In questo studio (diviso in tre parti) vedremo la storia
della Chiesa e il suo insegnamento sino a Pio XII e costateremo l’opposizione
di contraddizione tra la dottrina cattolica tradizionale e quella modernistica.
Questo studio completa l’articolo sulla Regalita sociale di
Gesu Cristo.
I fedeli della Chiesa sono, nello stesso tempo, soggetti di
uno Stato. Il soprannaturale non e separato dalla natura e lo spirituale si trova
sempre mescolato al temporale.
Quindi la Chiesa deve, per assolvere la sua missione divina
di insegnare, santificare e condurre le anime in Cielo, confrontarsi con
societa transeunti e passeggere; mentre essa rappresenta Dio che non muta ne tanto
meno passa e scompare (stat beata Trìnitas, dum volvitur orbis).
I problemi da risolvere sono di due ordini:
a) dottrinale: che tipo di potere hanno il Papa e la Chiesa
in temporalibus;
b) storico: come si e realizzato, in concreto, questo potere
dei Papi nel corso della storia. I problemi dottrinali e storici vanno risolti
e inquadrati assieme; i principi ci permettono di meglio focalizzare un’epoca
storica e di comprenderne lo spirito, e la storia ci aiuta ad approfondire il
significato dei principi, vedendo come essi sono nati, come si sono sviluppati
e quali conseguenze hanno avuto negli individui e nella societa.
Ia PARTE
I- LA CHIESA
PRE-COSTANTINIANA
La dottrina politico-sociale della Chiesa dei primi tre
secoli e costituita dall’insegnamento di Cristo stesso e dei suoi Apostoli.
Questo insegnamento e la base evangelica su cui si fonda tutta la dottrina
della Chiesa da Costantino ai tempi nostri.
L’insegnamento del Nuovo Testamento e completivo di quello dell’Antico.

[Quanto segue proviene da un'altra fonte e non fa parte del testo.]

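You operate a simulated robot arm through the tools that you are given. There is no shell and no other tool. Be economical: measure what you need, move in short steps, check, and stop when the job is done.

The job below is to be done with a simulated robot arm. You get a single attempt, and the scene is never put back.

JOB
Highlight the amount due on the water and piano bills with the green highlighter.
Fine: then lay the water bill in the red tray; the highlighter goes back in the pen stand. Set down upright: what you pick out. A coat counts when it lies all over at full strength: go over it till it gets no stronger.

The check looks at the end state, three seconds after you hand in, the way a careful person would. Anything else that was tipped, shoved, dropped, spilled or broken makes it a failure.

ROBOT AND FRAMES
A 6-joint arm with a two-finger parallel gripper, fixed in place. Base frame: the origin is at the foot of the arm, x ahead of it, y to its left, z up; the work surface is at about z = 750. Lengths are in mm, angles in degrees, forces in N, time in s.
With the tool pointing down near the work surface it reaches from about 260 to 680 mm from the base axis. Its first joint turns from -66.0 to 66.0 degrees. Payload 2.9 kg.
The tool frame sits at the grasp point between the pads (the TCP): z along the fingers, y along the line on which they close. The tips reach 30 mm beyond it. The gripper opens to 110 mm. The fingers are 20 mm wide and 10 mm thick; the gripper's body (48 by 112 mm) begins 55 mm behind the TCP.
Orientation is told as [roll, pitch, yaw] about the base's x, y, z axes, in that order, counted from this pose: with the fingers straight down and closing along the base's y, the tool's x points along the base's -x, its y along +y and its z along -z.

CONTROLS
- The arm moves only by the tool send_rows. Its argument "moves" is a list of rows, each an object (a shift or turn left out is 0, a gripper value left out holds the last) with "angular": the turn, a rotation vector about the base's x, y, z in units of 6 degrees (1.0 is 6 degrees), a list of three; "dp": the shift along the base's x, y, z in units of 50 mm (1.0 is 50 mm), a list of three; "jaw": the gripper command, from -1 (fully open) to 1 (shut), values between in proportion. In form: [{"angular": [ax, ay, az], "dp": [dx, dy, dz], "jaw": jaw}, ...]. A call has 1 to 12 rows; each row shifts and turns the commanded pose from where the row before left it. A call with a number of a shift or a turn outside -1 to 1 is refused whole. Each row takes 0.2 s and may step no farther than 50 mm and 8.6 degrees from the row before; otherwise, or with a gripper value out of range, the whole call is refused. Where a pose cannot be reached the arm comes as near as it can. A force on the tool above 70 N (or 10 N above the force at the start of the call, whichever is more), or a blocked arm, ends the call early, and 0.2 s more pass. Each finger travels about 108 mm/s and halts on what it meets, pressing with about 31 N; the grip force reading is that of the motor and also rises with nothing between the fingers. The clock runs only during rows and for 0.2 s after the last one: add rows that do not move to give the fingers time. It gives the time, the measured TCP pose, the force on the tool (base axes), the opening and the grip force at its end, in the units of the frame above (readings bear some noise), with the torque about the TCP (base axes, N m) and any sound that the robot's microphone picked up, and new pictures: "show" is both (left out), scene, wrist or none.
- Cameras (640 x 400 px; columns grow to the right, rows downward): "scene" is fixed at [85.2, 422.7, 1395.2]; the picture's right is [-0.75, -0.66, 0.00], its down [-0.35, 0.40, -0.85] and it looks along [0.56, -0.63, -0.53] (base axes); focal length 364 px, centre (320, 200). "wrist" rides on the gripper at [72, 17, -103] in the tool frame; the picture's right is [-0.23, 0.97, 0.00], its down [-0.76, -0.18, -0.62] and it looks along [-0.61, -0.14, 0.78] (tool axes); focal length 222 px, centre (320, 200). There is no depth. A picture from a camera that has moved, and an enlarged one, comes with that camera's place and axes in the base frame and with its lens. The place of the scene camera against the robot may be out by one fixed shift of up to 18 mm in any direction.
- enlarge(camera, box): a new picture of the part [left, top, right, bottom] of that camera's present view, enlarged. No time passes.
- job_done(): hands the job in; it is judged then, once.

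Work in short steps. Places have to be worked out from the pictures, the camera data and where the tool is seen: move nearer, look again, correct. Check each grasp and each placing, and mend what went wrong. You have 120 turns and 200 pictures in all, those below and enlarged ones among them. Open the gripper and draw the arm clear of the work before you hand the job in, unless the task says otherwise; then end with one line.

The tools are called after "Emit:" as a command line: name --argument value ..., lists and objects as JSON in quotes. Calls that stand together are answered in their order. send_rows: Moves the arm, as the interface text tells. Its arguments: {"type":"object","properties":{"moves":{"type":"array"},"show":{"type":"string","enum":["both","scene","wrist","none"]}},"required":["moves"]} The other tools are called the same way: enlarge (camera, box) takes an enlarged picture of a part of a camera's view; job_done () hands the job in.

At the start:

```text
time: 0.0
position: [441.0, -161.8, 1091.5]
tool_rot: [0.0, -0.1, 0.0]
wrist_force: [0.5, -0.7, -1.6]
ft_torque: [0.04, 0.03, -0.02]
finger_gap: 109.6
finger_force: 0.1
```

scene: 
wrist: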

Quindi presuppone la vasta dottrina politico-sociale contenuta nell’Antico
Testamento, la quale era buona ma imperfetta e doveva essere completata dal
Vangelo. Inoltre l’insegnamento evangelico e pratico: “Gesu
comincio a fare e a insegnare” dice il Vangelo; quindi basterà studiare gli
esempi della vita di Cristo, le parabole, gli aforismi, per trovarvi una
dottrina pratica e concreta della vita politica e sociale cristiana.
La vita politica del
giudaismo contemporaneo a Cristo
Al momento dell’Avvento di Gesu Israele era divisa nei
seguenti partiti:
1°) La destra conservatrice: i Farisei: (2)
2°) i Sadducei
3°) il partito dei pii o spirituali: gli Esseni.
●
I Farisei
Il fariseismo“era l’intransigenza religiosa
dell’israelita che non vuole infiltrazioni pagane nella vita sociale e
individuale del popolo eletto. Ma siccome questa intransigenza religiosa
coincideva coll’essere anche nazionalista, cosi il movimento cadde presto in
mano ai politici, per quella naturale evoluzione di ogni programma ideale che
nasce nel cuore degli entusiasti e finisce nelle mani dei positivi”(3). Il
fariseismo perse cosi il suo spirito religioso, mantenne solo quello politico,
razzista e super-nazionalista e cadde nell’ipocrisia sistematica o per
principio.
Il loro Messia era un Messia militante, guerriero,
nazionalista e xenofobo, che avrebbe cacciato i romani e avrebbe ridato il
Regno d’Israele al popolo eletto. Il fariseismo si suddivideva in due
categorie: a) i Farisei prudenti o benpensanti, i quali non ritenevano che
fosse giunto il momento della riscossa nazionale anti-romana, soprattutto sino
a che loro fossero in vita; b) i Farisei audaci o “arrabbiati”, i quali la
pensavano diversamente; erano costituiti dal popolino ed erano in continua
rivolta; da essi a poco a poco sorsero e presero piede gli zeloti, che
provocarono la rovina di Israele (“Chi troppo vuole nulla stringe”, dice il
proverbio... e la storia continua...) con la distruzione del Tempio e di
Gerusalemme (70d.C.).
●
I Sadducei
Erano la sinistra liberale e ellenizzante costituita da
coloro che avevano perso la fede, ed anche le sue apparenze o la facciata;
giudicavano impossibile ogni riscossa contro Roma e si adattavano al nuovo
stato di cose, assorbendo la cultura ellenico-romana. “La
mentalità sadducea era il materialismo più o meno larvato da dottrine
antiinsurrezionaliste che non vuol fastidi e, se accettavano lo straniero, non
era per amore, ma per convenienza”(4).
●
Gli Esseni
“Erano un partito di secessionisti dalla vita politica [...] si rifugiavano nell’ideale di un Messia spirituale, che vincerebbe il mondo non con le armi ma con la virtu [...]: intanto bisognava preparare le vie del Signore col distacco dal mondo e un’ascesi
superiore”(5). Essi riuscivano cosi
a sopportare meglio la dominazione romana,
alla quale opponevano una resistenza
passiva e non-violenta.
A) L’INSEGNAMENTO DI
GESÙ
L’insegnamento di Gesu è essenzialmente religioso e le sue
conclusioni politico-sociali sono religiose anch’esse: “Il cristianesimo non e una
religione meramente cerimoniale”, e “soprattutto una religione morale, che
pervade tutte le azioni umane, onde il cristiano ha una regola cristiana non
solo per la sua vita individuale, familiare, professionale; ma anche per la sua
vita cittadina perche anche questa deve essere [...] cristianamente morale.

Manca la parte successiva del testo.